Oh! puissions-nous entendre cette voix, tandis que Dieu nous l'adresse dans sa bonté! Puissionsnous, comme Adam, ouvrir les yeux sur notre véritable état! Oui, dussions-nous éprouver la même honte et la même terreur; dût la rougeur monter sur notre front humilié et nous accuser aux yeux de tout l'univers; dût la voix de l'Éternel porter le tremblement jusqu'au fond de notre âme, Dieu veuille que nous nous voyions tels que nous sommes! J'aimerais mieux mille fois vous voir rougir de honte ou trembler de terreur, que de vous voir dans cette coupable et lâche indifférence, ou dans une vague profession d'un Christianisme sans vie et sans puissance. Mon Dieu! je te le demande; s'il le faut, que la rougeur de la honte et le treinblement de la terreur soient les témoins de notre humiliation et de notre repentance!
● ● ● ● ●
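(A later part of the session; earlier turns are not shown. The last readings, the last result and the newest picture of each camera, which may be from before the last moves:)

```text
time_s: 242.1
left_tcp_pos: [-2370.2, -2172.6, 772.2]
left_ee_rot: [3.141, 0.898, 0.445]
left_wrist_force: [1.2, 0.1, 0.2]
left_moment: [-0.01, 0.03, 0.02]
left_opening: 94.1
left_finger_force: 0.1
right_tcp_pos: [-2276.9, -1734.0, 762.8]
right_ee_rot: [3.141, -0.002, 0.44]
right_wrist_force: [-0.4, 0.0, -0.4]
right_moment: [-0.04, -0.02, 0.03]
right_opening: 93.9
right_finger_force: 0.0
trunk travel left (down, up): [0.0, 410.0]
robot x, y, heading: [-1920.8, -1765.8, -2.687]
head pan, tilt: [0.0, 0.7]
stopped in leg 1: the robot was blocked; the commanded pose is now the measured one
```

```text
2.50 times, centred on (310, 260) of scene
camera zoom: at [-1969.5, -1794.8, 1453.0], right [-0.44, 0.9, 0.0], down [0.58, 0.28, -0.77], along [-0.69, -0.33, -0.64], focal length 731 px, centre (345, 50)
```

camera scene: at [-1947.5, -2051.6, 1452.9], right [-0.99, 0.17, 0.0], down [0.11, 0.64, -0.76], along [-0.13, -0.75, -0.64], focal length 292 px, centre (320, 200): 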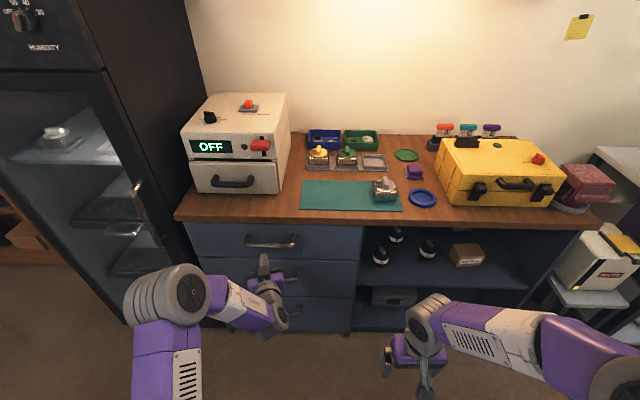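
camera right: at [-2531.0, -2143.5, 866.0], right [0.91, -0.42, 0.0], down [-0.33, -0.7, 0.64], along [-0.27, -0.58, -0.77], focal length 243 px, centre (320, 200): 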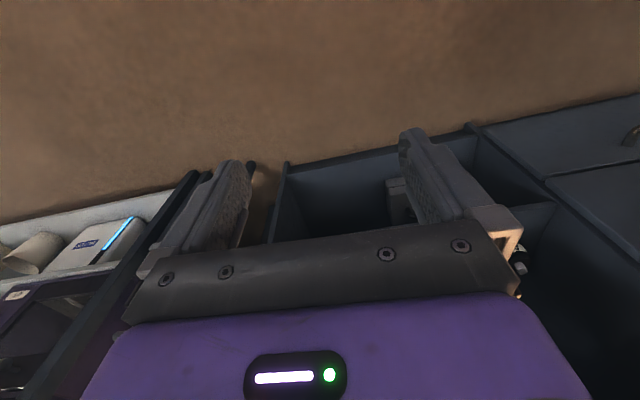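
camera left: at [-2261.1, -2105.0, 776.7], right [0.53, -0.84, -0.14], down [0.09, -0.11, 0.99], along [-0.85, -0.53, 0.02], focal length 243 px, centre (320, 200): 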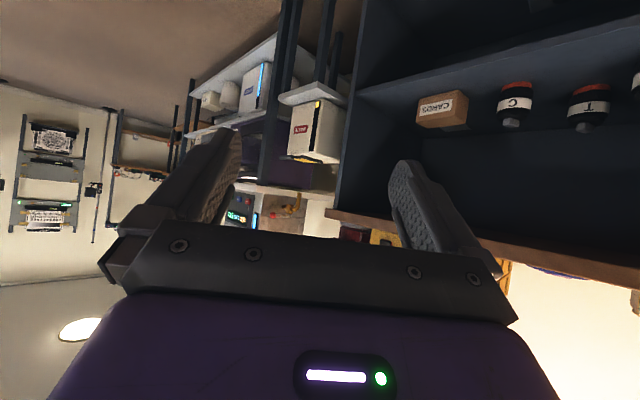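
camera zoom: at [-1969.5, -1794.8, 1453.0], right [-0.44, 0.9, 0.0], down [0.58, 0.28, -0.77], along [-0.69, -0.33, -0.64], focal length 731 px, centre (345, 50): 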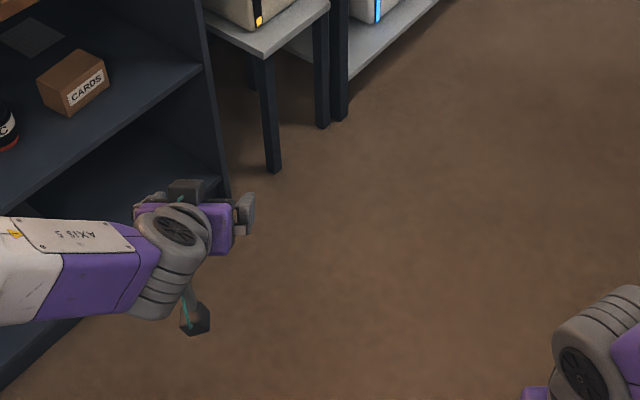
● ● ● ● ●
Mes frères, si Dieu exauce cette prière, si vous apprenez à vous connaître vous-mêmes devant lui, si vos yeux sont ouverts, ah! n'ayez pas recours, pour couvrir votre honte, aux misérables expédiens que nous avons signalés, et, après avoir vu toute votre nudité devant Dieu, puissiez-vous entonner avec un prophète ce chant de rédemption : « Je me réjouirai en l'Éternel et mon âme s'égaiera en mon Dieu; car il m'a revêtu des vêtemens du salut et il m'a couvert du manteau de la justice, comme un époux qui se pare de magnificence et comme une épouse qui s'orne de ses joyaux ! »

MÉDITATION V.

L'INTERROGATOIRE. LES EXCUSES.

«

Et Dieu dit: Qui t'a montré que tu étais nu? N'as-tu pas mangé du fruit de l'arbre dont je t'avais défendu de manger? Et Adam répondit: La femme que tu m'as donnée pour être avec moi m'a donné du fruit de l'arbre, et j'en ai mangé. Et l'Éternel Dieu dit à la femme: Pourquoi as-tu fait cela? Et la femme répondit : Le serpent m'a séduite, et j'en ai mangé. » GENÈSE III, 11-13.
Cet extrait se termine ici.